Il primo Salone senza Mari, Hans Ulrich Obrist ricorda il Maestro
Il direttore artistico della Serpentine Galleries, incontrato al “supersalone”, riporta alla mente l’approccio e il pensiero di Enzo Mari, ancora contemporaneo e attuale.
“È il primo Salone senza Enzo Mari, eppure il suo spirito è dappertutto”. Il direttore artistico della Serpentine Galleries Hans Ulrich Obrist (Zurigo, 1968) che ha curato con Francesca Giacomelli la recente mostra Enzo Mari alla Triennale di Milano, rilegge le sfide della società contemporanea (e del design) attraverso il pensiero del maestro scomparso quasi un anno fa.
La crisi ambientale, il problema dell’estinzione ci impongono il tema della durata di quello che progettiamo.
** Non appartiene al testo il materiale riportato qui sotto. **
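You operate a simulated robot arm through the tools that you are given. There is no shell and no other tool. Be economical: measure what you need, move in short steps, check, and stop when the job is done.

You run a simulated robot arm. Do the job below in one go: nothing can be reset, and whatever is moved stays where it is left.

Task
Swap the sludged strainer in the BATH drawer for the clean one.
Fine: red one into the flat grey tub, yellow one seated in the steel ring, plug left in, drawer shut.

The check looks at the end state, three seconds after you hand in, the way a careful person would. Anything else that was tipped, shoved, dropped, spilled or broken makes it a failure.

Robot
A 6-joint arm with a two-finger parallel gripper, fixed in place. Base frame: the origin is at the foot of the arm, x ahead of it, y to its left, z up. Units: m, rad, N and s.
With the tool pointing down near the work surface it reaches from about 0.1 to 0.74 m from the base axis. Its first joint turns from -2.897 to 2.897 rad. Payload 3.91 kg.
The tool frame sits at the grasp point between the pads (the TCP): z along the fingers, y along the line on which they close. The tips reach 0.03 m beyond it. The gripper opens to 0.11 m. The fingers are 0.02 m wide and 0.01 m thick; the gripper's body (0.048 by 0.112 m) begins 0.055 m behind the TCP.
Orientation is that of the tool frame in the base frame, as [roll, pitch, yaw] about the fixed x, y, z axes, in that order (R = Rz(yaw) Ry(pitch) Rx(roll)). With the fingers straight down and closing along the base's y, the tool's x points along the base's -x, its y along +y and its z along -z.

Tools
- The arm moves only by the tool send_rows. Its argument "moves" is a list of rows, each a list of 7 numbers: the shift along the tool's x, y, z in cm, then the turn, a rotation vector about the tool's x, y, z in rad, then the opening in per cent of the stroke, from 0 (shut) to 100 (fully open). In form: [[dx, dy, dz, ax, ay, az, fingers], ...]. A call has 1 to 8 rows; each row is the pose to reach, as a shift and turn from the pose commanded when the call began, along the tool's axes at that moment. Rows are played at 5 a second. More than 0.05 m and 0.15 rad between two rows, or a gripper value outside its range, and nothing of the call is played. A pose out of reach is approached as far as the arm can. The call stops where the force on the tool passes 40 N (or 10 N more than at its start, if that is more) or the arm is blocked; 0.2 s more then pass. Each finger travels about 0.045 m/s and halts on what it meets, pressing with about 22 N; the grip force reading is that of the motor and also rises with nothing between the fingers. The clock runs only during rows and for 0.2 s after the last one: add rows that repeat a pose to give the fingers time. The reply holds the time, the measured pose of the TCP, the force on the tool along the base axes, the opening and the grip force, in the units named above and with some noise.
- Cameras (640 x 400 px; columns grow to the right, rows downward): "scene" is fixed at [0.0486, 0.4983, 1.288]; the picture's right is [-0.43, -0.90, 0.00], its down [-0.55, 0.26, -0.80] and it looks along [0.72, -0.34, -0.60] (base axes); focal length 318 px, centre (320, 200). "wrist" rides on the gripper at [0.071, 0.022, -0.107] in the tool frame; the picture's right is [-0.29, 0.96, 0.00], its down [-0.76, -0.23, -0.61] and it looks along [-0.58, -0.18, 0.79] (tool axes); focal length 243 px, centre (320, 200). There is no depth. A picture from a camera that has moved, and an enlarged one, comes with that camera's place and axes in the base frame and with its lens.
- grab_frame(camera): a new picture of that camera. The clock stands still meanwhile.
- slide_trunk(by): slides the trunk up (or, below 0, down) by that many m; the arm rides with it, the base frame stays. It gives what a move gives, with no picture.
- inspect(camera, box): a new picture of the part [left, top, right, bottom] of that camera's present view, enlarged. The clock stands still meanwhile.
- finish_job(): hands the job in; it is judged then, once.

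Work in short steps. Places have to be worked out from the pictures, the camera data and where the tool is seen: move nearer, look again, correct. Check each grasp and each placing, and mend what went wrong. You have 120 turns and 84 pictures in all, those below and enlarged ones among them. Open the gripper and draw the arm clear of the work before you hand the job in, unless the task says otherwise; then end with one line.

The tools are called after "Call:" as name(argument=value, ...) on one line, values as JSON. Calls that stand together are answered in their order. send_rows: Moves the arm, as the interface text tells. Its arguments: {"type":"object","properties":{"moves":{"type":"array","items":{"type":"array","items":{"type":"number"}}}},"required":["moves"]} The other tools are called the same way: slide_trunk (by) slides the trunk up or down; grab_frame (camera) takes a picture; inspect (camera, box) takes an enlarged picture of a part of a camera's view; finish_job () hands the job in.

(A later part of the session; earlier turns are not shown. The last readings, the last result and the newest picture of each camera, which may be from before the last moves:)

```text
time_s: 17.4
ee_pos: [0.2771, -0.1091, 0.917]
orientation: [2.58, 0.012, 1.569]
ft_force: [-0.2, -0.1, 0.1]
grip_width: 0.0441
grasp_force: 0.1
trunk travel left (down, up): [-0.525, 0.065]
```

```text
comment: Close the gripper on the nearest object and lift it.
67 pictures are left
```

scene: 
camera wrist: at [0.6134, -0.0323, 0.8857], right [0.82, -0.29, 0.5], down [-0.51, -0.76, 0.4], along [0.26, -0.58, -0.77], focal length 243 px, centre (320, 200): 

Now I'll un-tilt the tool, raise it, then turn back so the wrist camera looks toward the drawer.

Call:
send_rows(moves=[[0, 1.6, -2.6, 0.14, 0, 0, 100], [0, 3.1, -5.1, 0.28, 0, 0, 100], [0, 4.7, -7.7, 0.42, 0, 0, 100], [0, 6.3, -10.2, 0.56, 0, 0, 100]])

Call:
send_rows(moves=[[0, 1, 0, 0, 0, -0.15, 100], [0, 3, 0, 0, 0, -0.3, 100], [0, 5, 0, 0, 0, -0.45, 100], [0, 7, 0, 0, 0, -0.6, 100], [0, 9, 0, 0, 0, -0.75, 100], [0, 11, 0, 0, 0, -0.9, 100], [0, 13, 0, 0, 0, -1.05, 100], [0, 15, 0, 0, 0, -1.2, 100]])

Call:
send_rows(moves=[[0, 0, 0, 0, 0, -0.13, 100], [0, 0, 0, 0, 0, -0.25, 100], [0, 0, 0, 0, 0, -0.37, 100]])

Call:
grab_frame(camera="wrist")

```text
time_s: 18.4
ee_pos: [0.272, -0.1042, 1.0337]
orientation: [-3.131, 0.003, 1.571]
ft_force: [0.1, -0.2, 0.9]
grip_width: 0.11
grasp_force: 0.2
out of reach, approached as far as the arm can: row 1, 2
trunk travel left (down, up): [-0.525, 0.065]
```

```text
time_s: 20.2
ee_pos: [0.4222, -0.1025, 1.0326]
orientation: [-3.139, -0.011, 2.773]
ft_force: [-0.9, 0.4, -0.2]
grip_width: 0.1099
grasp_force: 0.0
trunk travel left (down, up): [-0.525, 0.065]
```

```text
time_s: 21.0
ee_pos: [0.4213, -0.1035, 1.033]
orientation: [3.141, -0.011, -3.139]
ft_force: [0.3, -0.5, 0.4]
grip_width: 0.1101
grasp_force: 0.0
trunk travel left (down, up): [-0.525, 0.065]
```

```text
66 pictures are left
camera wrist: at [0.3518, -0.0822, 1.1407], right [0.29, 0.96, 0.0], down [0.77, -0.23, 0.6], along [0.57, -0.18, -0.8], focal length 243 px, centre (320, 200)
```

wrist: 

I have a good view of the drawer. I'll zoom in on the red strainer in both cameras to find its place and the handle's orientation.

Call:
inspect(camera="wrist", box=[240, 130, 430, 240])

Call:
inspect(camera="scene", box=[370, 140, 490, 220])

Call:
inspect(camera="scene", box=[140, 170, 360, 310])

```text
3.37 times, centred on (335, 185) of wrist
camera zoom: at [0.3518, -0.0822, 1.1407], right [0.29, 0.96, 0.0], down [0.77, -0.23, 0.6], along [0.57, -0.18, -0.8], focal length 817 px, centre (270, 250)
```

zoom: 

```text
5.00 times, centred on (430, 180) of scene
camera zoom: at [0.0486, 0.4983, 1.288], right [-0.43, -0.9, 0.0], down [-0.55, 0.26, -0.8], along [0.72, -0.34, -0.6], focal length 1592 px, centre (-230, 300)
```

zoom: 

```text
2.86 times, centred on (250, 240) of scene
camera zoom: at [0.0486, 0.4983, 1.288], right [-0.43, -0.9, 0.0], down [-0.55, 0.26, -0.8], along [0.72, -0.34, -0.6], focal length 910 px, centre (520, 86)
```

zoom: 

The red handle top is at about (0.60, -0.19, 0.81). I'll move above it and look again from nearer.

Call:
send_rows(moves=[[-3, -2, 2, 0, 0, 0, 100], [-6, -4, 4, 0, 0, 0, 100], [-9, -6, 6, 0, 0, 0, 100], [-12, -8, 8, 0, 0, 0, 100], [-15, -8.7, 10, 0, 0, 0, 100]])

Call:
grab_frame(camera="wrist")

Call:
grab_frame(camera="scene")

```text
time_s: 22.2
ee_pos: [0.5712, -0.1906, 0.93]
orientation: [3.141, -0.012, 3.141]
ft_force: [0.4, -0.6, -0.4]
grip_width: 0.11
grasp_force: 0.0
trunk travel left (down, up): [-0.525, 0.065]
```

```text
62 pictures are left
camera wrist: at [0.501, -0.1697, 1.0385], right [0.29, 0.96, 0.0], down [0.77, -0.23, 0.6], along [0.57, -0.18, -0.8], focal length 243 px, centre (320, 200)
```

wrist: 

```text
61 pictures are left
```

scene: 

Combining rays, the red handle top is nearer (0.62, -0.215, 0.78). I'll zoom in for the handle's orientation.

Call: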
Quando andavo a vedere qualche mostra insieme a Enzo Mari, capitava che lui si mettesse ad urlare davanti a un oggetto: “Non durerà”! Invece abbiamo la responsabilità di usare i materiali per oggetti che durano. La mostra Cambio dei Formafantasma che abbiamo commissionato e ospitato alla Serpentine e che ora è al Centro Pecci di Prato (fino al 24 ottobre, ndr) ci parla del legno come risorsa da preservare, mentre alcuni esempi di fast furniture non sono sostenibili perché ne usano troppo.
Sì, Enzo Mari parlava di lavoro non alienante. Di design come pratica condivisa in una società diversa. Come la sua idea di autoprogettazione. L’ho ritrovata nella mostra di Michael Anastassiades che ho visto all’Ica di Milano (Cheerfully Optimistic About the Future, fino al 6 gennaio 2022, ndr): opere semplici, senza industria, frutto un piccolo studio che lavora con molto amore, in modo non alienante. Una visione da rivalutare in questo periodo post-Covid: Mari parla della dimensione utopica del design, mai come ora necessaria.
All’inizio gli imprenditori non volevano produrre i giochi di Mari, come i 16 animali, ma lo hanno seguito. Ogni azienda dovrebbe avere un artista al centro del proprio lavoro. Pensiamo a Nanda Vigo, che ci manca molto e ci ha donato una delle sue ultime opere interpretando con le luci proprio gli animali di Mari nella mostra alla Triennale. Pensiamo a Cini Boeri, a Sottsass: il miracolo di Milano è avvenuto perché gli imprenditori hanno lavorato insieme a loro. Ogni azienda, ogni governo, ogni città dovrebbe avere un’artista nel board.
Barbara Steveni e John Latham fondarono in Inghilterra negli anni 60 l’Artist Placement Group proprio con questo obiettivo. Un’iniziativa che ha creato una dinamica incredibile che dovremmo rivisitare. Nel 2004 Peter Saville, che disegnò memorabili copertine degli album dei Joy Division per la Factory Records, è stato nominato Creative Director della città di Manchester rivitalizzandola e contribuendo a creare il Manchester International Festival, con cui ho collaborato: forse il più dinamico e internazionale in Europa. È una lezione che altre città dovrebbero seguire. Ora Manchester sta costruendo la Factory, disegnata dall’Oma di Rem Koolhaas: sede del festival e polo della creatività. Dopo il Covid, è fondamentale riportare gli artisti – in senso lato: anche scrittori, poeti, designer – al centro. Viviamo tempi speciali in cui si può realizzare l’utopia.